### What you need to do
Select every line containing the word "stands" from the material, and copy those lines.

* start *

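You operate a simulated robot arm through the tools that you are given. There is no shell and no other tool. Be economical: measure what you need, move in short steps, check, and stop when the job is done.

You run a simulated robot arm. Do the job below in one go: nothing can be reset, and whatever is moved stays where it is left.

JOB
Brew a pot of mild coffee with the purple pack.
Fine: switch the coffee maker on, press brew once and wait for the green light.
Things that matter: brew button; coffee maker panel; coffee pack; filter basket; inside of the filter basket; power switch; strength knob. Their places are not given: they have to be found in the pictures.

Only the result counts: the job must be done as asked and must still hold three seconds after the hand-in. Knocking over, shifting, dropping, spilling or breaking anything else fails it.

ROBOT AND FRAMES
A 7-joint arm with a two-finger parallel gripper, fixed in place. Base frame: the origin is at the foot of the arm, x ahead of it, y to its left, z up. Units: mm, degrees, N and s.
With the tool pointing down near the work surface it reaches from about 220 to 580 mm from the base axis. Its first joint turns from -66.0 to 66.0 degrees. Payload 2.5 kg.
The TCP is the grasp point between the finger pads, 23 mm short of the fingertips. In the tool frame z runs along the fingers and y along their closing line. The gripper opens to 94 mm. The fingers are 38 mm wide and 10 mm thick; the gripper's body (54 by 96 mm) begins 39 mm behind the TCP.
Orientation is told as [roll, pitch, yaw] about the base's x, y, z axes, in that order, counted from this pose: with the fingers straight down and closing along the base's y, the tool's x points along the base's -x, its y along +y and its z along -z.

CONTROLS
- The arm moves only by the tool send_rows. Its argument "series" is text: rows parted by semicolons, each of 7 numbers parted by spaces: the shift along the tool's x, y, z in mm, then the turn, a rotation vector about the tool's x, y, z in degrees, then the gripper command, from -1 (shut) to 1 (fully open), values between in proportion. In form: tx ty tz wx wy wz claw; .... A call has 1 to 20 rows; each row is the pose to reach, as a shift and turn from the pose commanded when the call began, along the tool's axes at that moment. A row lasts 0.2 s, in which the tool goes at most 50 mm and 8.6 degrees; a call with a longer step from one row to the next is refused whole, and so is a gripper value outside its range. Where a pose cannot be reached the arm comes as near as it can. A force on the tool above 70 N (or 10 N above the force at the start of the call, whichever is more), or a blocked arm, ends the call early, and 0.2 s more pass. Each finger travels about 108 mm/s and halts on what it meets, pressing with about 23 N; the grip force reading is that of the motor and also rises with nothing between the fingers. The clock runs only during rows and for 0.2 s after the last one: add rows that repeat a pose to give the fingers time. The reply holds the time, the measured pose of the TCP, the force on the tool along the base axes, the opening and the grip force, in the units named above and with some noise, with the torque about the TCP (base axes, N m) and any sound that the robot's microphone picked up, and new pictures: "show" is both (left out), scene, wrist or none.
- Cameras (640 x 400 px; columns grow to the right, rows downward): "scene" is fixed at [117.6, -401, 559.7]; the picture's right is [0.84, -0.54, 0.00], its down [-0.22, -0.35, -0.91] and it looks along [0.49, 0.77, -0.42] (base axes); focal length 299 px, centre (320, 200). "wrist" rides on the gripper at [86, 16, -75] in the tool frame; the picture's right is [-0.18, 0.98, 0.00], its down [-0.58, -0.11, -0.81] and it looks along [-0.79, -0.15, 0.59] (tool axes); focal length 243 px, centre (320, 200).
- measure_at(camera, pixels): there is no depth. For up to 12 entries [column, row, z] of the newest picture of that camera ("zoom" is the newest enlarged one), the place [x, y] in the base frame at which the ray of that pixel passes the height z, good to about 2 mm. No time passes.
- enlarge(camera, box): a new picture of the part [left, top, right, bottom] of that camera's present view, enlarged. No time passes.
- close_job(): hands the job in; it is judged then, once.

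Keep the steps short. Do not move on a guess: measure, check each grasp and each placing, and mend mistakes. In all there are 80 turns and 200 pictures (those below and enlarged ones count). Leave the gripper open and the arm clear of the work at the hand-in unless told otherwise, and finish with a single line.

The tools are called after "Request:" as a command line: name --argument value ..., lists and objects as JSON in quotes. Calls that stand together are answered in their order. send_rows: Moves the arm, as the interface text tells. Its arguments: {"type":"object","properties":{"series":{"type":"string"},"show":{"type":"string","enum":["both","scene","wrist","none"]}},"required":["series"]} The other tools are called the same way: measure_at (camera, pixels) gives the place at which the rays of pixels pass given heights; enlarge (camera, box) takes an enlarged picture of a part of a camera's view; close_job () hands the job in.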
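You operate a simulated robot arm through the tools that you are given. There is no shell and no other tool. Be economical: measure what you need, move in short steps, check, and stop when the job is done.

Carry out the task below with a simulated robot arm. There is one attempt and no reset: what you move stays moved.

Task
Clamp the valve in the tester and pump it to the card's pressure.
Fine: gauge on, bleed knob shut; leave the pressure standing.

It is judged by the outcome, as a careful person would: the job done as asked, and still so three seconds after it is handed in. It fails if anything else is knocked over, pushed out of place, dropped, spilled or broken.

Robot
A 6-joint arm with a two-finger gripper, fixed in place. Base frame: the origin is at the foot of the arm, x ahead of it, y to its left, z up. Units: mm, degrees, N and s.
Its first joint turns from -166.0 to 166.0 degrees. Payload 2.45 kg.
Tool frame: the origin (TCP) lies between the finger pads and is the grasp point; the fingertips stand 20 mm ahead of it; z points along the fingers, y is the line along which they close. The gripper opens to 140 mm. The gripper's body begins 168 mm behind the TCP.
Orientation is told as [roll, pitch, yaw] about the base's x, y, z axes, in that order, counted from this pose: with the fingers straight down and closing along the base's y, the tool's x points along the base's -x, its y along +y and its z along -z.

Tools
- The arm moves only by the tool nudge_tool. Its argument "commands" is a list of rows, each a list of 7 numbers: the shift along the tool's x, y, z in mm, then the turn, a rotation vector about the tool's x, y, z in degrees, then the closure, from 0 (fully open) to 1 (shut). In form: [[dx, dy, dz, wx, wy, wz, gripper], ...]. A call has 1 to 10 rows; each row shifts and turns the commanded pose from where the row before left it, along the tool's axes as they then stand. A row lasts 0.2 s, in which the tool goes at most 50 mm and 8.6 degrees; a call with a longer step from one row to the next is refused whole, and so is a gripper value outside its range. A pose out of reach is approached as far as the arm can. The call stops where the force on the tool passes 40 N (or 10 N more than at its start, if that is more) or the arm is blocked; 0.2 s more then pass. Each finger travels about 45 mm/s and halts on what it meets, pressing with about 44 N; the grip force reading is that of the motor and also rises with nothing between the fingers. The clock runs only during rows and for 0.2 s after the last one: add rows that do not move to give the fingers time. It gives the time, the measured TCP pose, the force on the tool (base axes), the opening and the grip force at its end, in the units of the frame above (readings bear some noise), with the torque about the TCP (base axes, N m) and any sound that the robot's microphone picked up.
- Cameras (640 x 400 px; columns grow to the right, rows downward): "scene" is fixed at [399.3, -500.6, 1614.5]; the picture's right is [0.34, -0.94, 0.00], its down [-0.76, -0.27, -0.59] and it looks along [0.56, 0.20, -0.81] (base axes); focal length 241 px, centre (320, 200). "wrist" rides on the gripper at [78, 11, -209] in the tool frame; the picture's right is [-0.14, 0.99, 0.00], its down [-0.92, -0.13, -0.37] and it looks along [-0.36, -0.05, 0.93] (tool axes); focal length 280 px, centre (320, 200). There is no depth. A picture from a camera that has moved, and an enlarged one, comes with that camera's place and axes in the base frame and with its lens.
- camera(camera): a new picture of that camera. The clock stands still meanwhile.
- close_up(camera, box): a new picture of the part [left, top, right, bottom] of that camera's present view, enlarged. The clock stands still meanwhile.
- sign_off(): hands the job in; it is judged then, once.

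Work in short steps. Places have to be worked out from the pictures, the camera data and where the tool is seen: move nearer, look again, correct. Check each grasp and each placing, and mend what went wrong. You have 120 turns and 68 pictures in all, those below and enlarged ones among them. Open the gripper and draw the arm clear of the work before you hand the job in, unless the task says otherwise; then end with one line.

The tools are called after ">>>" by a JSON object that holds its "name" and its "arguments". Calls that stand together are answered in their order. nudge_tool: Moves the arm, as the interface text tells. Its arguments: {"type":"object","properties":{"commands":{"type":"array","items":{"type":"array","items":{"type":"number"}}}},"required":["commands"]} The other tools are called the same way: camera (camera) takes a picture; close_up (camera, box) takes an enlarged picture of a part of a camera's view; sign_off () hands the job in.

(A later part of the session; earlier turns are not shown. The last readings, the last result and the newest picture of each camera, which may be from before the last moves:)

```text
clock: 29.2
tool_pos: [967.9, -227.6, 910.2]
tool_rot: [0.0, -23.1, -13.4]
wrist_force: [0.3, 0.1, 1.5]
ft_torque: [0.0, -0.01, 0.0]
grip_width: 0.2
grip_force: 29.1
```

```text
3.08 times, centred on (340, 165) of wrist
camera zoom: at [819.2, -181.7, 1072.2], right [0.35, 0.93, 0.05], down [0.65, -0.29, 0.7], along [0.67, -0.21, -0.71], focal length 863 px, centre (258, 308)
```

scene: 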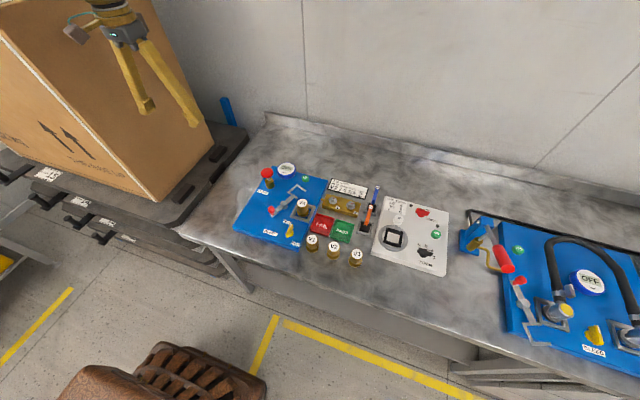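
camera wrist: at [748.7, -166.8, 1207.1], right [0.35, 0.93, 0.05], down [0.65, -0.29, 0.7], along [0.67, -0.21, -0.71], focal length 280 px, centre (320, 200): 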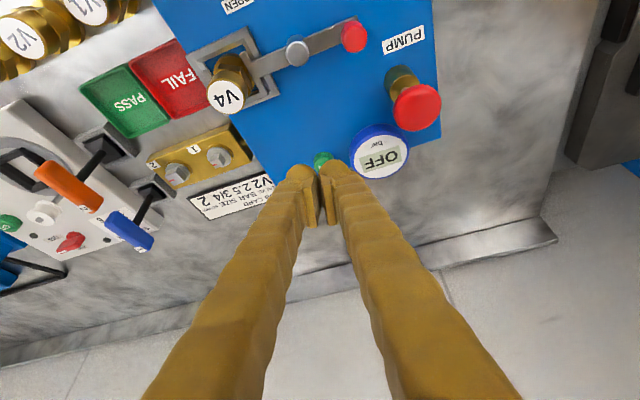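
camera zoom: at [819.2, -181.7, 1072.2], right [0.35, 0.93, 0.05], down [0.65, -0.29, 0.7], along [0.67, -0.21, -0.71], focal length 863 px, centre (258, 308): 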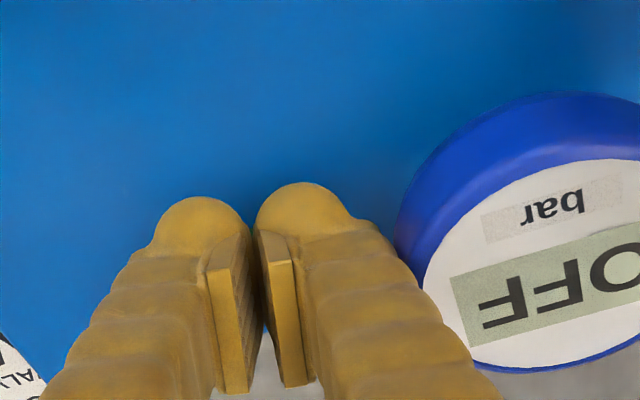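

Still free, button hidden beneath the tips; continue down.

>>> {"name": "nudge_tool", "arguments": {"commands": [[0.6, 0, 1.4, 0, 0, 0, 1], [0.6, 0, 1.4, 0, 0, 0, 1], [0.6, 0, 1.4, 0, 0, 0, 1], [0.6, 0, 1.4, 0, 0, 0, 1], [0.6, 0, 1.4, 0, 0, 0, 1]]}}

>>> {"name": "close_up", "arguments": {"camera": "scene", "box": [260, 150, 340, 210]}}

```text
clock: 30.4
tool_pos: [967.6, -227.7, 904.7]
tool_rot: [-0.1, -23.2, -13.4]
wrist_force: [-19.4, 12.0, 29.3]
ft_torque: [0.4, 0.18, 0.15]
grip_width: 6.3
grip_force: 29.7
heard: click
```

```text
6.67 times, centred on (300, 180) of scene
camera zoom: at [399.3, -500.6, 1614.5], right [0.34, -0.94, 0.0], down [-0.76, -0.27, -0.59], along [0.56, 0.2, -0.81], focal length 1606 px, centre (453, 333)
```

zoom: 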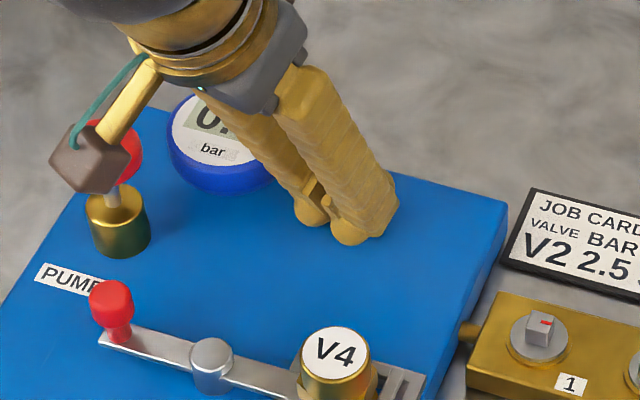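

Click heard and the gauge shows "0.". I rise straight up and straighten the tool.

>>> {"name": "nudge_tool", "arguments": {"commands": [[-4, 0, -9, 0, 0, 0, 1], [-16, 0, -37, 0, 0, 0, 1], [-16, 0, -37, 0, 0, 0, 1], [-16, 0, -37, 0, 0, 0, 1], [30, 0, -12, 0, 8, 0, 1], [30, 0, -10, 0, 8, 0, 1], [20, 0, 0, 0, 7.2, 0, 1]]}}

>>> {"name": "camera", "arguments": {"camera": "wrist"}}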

* end *

### Exercise answer
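- camera(camera): a new picture of that camera. The clock stands still meanwhile.
- close_up(camera, box): a new picture of the part [left, top, right, bottom] of that camera's present view, enlarged. The clock stands still meanwhile.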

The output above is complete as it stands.